Oy deer! The first day of Hanukkah and Christmas coincide this year.
The opportunity for everyone—and not just families with both Jewish and Christian members — to mark Chrismukkah doesn’t come very often. In fact, this year’s calendar overlap is the first since 2005, and only the fifth in the last 111 years. So it’s obviously a cause for celebration — or more importantly, merchandising.
From ugly sweaters to cookie cutters to greeting cards, this year’s holiday swag is all about mashing up menorahs with mistletoe, and jelly donuts with jingle bells.
The best part is that you don’t even have to leave your home to get into the Chrismukkah spirit. Just about everything you’ll need to syncretize your holiday season is available online.
But to put yourself into the right frame of mind for all the necessary shopping, listen to “The YidLife Crisis Guide to the Holiday Classics,” featuring 20 timeless favorites such as “Yingl Belz,” “Little Drummer Boychik,” and a selection of Hanukkah songs for caroling. However, as you’ll discover from YidLife Crisis creators Jamie Elman and Eli Batalion’s latest clever video, this album is unfortunately not available for purchase… no matter how much you kvetch.
The fake album is just fun shtick leading up to the real pitch: The guys want us to make a donation and buy some of their merch (2017 YidLife Crisis wall calendar, anyone?) to support their work. It’s a bit of a bait and switch, but that’s okay. ‘Tis the season for charitable giving, including to struggling talented Yiddish-speaking millennials.
Now for some essential tips for putting your Chrismukkah together:
The first thing you’ll want to do is order some holiday greeting cards to send to friends and family. We like the “Fa La La La Latke!” ones from ThePaperPonyCo we found on Etsy.
Holiday decor is key to making things festive. Hang a “Merry Chrismukkah” banner from your mantle. Or maybe some blue and white “Happy Hanukkah” stockings:
Of course, you’ll need gifts to put under your Christmas tree/Hanukkah bush. However, if you take Jewish parenting expert Marjorie Ingall‘s advice, those won’t include the new picture book, “Shmelf the Hanukkah Elf.” In a review for Tablet, Ingall warns that this story, about one of Santa’s helpers learning about Hanukkah traditions, takes the wrong approach to teaching young kids about the holidays — even in a rare Chrismukkah year.
As always, you should make a statement with what you wear. Nothing signals Chrismukkah style more than a red and white Yamaclaus kippah atop your head. You may think you rock that “Happy Chrismukkah” ugly sweater, but be forewarned that some of those sweaters feature a design with the wrong number of branches on the menorah.

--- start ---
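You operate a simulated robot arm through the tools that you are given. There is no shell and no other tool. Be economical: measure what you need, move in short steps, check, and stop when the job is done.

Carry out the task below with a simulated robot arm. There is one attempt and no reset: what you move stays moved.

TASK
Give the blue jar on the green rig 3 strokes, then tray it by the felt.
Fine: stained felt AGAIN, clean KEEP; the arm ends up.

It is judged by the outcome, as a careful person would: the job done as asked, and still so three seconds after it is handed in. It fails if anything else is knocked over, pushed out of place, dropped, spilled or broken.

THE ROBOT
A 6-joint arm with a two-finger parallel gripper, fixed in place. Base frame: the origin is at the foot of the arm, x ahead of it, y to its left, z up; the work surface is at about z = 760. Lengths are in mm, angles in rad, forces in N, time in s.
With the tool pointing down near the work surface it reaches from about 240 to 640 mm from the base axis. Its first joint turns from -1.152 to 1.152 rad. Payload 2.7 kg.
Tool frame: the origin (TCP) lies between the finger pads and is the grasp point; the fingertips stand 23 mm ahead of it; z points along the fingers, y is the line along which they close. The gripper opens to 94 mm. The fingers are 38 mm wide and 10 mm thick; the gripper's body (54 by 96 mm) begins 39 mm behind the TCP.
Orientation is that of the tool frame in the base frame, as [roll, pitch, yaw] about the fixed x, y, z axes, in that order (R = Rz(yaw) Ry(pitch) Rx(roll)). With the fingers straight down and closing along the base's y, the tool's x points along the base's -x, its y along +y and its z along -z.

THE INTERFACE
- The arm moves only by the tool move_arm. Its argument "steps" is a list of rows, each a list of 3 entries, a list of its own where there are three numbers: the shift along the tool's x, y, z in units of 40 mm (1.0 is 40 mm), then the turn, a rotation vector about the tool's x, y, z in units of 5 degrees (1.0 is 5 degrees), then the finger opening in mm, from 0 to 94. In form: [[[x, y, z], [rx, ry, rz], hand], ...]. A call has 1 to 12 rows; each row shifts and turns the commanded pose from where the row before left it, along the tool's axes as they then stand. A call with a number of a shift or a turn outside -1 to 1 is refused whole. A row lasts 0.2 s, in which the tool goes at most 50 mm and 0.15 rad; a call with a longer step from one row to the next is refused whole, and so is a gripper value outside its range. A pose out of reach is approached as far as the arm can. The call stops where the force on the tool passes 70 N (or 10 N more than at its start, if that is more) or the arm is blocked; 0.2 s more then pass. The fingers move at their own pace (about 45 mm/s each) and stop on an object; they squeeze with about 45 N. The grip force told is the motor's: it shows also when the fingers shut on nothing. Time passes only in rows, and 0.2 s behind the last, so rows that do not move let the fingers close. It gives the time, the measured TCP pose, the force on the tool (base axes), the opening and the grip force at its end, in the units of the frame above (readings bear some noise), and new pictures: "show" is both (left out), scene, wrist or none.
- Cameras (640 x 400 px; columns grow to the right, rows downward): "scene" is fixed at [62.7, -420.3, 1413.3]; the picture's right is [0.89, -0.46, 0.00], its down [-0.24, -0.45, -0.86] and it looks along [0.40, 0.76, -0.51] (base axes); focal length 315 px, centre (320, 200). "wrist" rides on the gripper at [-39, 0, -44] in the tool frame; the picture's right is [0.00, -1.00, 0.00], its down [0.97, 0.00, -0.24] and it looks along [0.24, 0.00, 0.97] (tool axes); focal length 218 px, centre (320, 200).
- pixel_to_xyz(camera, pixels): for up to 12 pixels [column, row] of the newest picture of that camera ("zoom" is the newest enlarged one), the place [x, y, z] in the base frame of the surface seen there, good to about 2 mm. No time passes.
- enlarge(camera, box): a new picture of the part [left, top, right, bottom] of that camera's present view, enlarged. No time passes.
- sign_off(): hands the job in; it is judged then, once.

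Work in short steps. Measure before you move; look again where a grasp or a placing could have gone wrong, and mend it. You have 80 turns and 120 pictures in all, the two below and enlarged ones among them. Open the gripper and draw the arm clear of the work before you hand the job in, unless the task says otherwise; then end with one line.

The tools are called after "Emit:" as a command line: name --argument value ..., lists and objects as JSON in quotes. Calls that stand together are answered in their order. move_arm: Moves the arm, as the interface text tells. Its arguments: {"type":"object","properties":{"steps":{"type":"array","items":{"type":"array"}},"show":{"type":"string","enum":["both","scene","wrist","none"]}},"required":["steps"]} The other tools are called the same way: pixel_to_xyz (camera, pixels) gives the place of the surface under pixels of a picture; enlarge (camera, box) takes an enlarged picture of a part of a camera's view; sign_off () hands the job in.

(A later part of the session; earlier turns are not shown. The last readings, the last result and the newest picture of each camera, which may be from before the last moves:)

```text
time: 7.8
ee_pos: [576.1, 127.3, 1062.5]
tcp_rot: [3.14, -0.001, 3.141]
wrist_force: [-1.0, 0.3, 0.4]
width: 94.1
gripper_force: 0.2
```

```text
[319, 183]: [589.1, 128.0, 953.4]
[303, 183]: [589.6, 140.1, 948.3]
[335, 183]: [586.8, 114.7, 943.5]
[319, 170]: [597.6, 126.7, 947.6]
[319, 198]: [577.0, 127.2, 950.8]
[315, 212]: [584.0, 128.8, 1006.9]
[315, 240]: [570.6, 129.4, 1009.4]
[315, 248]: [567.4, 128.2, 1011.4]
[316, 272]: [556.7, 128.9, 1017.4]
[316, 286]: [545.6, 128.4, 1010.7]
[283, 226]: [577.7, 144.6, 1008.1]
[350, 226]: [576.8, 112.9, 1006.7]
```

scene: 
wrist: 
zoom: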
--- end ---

How hard can it be to correctly count the branches? Even the “Jewdolph Knit Koozie” for keeping your beer cold (or is it warm?) has the right number.
For something classier combining reindeer with the correct number of candles, opt for the Oy Deer menorah from Alef Objects, created by brother-sister design team Avraham and Shifra Cornfeld, who grew up in the Old City of Jerusalem.
Speaking of family, what Jewish one would celebrate Chrismukkah without lots of good food? There’s no limit to the seasonal flavor combinations culinary mavens are coming up with. The What Jew Wanna Eat blog has recipes for eggnog sufganiyot and eggnog fruitcake challah. Buzzfeed posted “23 Foods That’ll Make You Want To Celebrate Chrismukkah,” including gingerbread and cookie butter rugelach, Coca-Cola brisket sliders, and Mexican chocolate latkes.
For those worried about the possibility of eating treyf on Chrismukkah, Toronto Jewish deli owner Zane Caplansky has a solution. When it comes to bacon, the deliman suggests people wear it instead of eat it. Just in time for Christmas and Hanukkah, he’s announced a new line of custom Caplansky’s bacon high-top sneakers. In a generous, but unkosher, gesture, he’s giving a limited number of pairs away in a pre-holiday special offer.
It should also be mentioned that retailers haven’t overlooked another fortunate coinciding of dates this holiday season, namely that the final night of Hanukkah falls on New Year’s Eve. There’s no snappy portmanteau for Hanukkah and New Year’s Eve, but that doesn’t mean there isn’t stuff vendors are hawking to mark the occasion.
Fancy a “Merry Jew Year’s Eve-ukkah” challah cover?